WHAT IS EXPECTED: Copy each line below without leaving any out. Write them as strings in a JSON array, leaving out blank lines.

======== STORED DATA ========

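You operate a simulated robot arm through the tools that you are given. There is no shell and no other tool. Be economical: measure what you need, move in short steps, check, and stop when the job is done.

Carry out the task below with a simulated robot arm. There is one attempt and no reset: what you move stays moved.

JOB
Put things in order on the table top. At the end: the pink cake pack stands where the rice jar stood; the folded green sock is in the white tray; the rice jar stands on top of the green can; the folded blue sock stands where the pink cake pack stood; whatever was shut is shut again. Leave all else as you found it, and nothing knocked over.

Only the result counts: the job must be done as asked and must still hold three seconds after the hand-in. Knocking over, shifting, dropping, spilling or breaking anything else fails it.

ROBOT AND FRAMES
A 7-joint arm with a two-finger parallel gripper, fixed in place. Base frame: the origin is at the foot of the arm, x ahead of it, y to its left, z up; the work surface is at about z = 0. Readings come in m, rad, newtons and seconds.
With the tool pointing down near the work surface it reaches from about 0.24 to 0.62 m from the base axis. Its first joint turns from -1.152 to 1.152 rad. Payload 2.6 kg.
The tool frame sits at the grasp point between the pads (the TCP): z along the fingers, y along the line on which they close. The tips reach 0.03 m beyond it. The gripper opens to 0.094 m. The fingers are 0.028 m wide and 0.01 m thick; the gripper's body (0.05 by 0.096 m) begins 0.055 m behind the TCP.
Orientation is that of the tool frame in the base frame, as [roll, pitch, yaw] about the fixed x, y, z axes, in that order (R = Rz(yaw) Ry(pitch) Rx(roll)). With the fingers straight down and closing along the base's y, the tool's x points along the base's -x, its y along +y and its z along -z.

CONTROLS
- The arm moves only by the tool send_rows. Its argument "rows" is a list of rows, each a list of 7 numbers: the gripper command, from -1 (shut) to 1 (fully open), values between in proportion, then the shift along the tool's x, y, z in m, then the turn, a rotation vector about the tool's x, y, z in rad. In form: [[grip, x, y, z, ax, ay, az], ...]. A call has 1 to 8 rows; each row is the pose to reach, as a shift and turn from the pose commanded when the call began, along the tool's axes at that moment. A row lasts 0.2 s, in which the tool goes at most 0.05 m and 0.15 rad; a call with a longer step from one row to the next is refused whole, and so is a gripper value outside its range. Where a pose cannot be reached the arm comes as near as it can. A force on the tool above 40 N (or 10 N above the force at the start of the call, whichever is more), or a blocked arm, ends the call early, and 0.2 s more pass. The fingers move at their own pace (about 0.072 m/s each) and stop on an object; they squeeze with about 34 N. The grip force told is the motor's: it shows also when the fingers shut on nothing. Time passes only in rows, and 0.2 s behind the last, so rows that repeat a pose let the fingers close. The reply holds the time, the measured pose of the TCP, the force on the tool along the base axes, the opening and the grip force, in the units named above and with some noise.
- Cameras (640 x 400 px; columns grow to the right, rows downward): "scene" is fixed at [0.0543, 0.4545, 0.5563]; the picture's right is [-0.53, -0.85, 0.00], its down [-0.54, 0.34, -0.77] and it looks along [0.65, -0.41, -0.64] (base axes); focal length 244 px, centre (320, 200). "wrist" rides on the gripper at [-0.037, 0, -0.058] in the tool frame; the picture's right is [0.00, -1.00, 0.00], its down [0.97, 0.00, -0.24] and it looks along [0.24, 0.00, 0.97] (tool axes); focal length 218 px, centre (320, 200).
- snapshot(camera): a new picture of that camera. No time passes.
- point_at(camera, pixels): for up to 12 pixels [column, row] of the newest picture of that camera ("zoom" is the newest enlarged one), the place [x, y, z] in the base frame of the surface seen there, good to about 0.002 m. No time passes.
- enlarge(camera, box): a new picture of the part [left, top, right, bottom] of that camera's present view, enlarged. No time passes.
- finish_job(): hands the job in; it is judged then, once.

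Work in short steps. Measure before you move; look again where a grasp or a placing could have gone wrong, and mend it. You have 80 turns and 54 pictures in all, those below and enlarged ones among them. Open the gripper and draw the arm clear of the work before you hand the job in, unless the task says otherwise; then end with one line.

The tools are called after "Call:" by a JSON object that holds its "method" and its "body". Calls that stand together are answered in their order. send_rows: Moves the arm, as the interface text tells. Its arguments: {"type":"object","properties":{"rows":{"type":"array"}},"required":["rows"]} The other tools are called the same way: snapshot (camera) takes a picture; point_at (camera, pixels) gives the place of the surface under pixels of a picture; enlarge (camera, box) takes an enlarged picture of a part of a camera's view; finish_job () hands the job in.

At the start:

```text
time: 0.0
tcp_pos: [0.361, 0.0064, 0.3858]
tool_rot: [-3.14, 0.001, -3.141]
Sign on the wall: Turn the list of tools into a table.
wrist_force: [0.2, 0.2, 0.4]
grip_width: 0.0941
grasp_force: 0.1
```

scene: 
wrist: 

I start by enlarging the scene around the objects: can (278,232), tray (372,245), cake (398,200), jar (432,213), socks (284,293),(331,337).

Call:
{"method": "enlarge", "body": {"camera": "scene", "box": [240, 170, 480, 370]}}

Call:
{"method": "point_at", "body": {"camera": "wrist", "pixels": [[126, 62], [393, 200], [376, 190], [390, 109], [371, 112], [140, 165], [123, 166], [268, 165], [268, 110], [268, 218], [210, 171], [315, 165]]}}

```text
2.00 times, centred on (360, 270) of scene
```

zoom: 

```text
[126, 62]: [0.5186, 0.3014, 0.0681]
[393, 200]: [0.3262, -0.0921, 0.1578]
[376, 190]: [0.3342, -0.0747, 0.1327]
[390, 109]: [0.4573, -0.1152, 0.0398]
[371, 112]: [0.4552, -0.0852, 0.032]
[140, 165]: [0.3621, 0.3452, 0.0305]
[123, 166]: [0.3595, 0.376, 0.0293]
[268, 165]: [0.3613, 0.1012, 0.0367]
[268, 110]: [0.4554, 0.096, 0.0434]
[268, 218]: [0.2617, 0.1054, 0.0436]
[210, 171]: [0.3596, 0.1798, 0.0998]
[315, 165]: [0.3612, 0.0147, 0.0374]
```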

========

SOLUTION TO THE EXERCISE:
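[
  "You operate a simulated robot arm through the tools that you are given. There is no shell and no other tool. Be economical: measure what you need, move in short steps, check, and stop when the job is done.",
  "Carry out the task below with a simulated robot arm. There is one attempt and no reset: what you move stays moved.",
  "JOB",
  "Put things in order on the table top. At the end: the pink cake pack stands where the rice jar stood; the folded green sock is in the white tray; the rice jar stands on top of the green can; the folded blue sock stands where the pink cake pack stood; whatever was shut is shut again. Leave all else as you found it, and nothing knocked over.",
  "Only the result counts: the job must be done as asked and must still hold three seconds after the hand-in. Knocking over, shifting, dropping, spilling or breaking anything else fails it.",
  "ROBOT AND FRAMES",
  "A 7-joint arm with a two-finger parallel gripper, fixed in place. Base frame: the origin is at the foot of the arm, x ahead of it, y to its left, z up; the work surface is at about z = 0. Readings come in m, rad, newtons and seconds.",
  "With the tool pointing down near the work surface it reaches from about 0.24 to 0.62 m from the base axis. Its first joint turns from -1.152 to 1.152 rad. Payload 2.6 kg.",
  "The tool frame sits at the grasp point between the pads (the TCP): z along the fingers, y along the line on which they close. The tips reach 0.03 m beyond it. The gripper opens to 0.094 m. The fingers are 0.028 m wide and 0.01 m thick; the gripper's body (0.05 by 0.096 m) begins 0.055 m behind the TCP.",
  "Orientation is that of the tool frame in the base frame, as [roll, pitch, yaw] about the fixed x, y, z axes, in that order (R = Rz(yaw) Ry(pitch) Rx(roll)). With the fingers straight down and closing along the base's y, the tool's x points along the base's -x, its y along +y and its z along -z.",
  "CONTROLS",
  "- The arm moves only by the tool send_rows. Its argument \"rows\" is a list of rows, each a list of 7 numbers: the gripper command, from -1 (shut) to 1 (fully open), values between in proportion, then the shift along the tool's x, y, z in m, then the turn, a rotation vector about the tool's x, y, z in rad. In form: [[grip, x, y, z, ax, ay, az], ...]. A call has 1 to 8 rows; each row is the pose to reach, as a shift and turn from the pose commanded when the call began, along the tool's axes at that moment. A row lasts 0.2 s, in which the tool goes at most 0.05 m and 0.15 rad; a call with a longer step from one row to the next is refused whole, and so is a gripper value outside its range. Where a pose cannot be reached the arm comes as near as it can. A force on the tool above 40 N (or 10 N above the force at the start of the call, whichever is more), or a blocked arm, ends the call early, and 0.2 s more pass. The fingers move at their own pace (about 0.072 m/s each) and stop on an object; they squeeze with about 34 N. The grip force told is the motor's: it shows also when the fingers shut on nothing. Time passes only in rows, and 0.2 s behind the last, so rows that repeat a pose let the fingers close. The reply holds the time, the measured pose of the TCP, the force on the tool along the base axes, the opening and the grip force, in the units named above and with some noise.",
  "- Cameras (640 x 400 px; columns grow to the right, rows downward): \"scene\" is fixed at [0.0543, 0.4545, 0.5563]; the picture's right is [-0.53, -0.85, 0.00], its down [-0.54, 0.34, -0.77] and it looks along [0.65, -0.41, -0.64] (base axes); focal length 244 px, centre (320, 200). \"wrist\" rides on the gripper at [-0.037, 0, -0.058] in the tool frame; the picture's right is [0.00, -1.00, 0.00], its down [0.97, 0.00, -0.24] and it looks along [0.24, 0.00, 0.97] (tool axes); focal length 218 px, centre (320, 200).",
  "- snapshot(camera): a new picture of that camera. No time passes.",
  "- point_at(camera, pixels): for up to 12 pixels [column, row] of the newest picture of that camera (\"zoom\" is the newest enlarged one), the place [x, y, z] in the base frame of the surface seen there, good to about 0.002 m. No time passes.",
  "- enlarge(camera, box): a new picture of the part [left, top, right, bottom] of that camera's present view, enlarged. No time passes.",
  "- finish_job(): hands the job in; it is judged then, once.",
  "Work in short steps. Measure before you move; look again where a grasp or a placing could have gone wrong, and mend it. You have 80 turns and 54 pictures in all, those below and enlarged ones among them. Open the gripper and draw the arm clear of the work before you hand the job in, unless the task says otherwise; then end with one line.",
  "The tools are called after \"Call:\" by a JSON object that holds its \"method\" and its \"body\". Calls that stand together are answered in their order. send_rows: Moves the arm, as the interface text tells. Its arguments: {\"type\":\"object\",\"properties\":{\"rows\":{\"type\":\"array\"}},\"required\":[\"rows\"]} The other tools are called the same way: snapshot (camera) takes a picture; point_at (camera, pixels) gives the place of the surface under pixels of a picture; enlarge (camera, box) takes an enlarged picture of a part of a camera's view; finish_job () hands the job in.",
  "At the start:",
  "```text",
  "time: 0.0",
  "tcp_pos: [0.361, 0.0064, 0.3858]",
  "tool_rot: [-3.14, 0.001, -3.141]",
  "Sign on the wall: Turn the list of tools into a table.",
  "wrist_force: [0.2, 0.2, 0.4]",
  "grip_width: 0.0941",
  "grasp_force: 0.1",
  "```",
  "scene: ",
  "wrist: ",
  "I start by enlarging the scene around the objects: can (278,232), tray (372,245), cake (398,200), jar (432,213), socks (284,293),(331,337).",
  "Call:",
  "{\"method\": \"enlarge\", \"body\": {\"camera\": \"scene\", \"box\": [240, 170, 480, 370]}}",
  "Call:",
  "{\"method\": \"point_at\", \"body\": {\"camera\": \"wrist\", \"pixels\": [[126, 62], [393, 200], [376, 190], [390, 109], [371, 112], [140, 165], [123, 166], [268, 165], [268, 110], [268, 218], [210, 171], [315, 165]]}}",
  "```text",
  "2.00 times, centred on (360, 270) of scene",
  "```",
  "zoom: ",
  "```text",
  "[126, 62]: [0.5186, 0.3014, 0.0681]",
  "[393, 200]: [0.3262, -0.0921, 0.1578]",
  "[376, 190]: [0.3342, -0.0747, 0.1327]",
  "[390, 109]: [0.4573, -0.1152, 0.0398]",
  "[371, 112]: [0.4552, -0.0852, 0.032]",
  "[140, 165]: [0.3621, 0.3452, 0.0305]",
  "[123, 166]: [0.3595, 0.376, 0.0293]",
  "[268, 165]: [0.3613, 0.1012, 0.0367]",
  "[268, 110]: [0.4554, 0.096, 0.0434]",
  "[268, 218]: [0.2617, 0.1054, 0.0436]",
  "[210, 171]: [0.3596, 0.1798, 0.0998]",
  "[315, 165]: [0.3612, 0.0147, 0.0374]",
  "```"
]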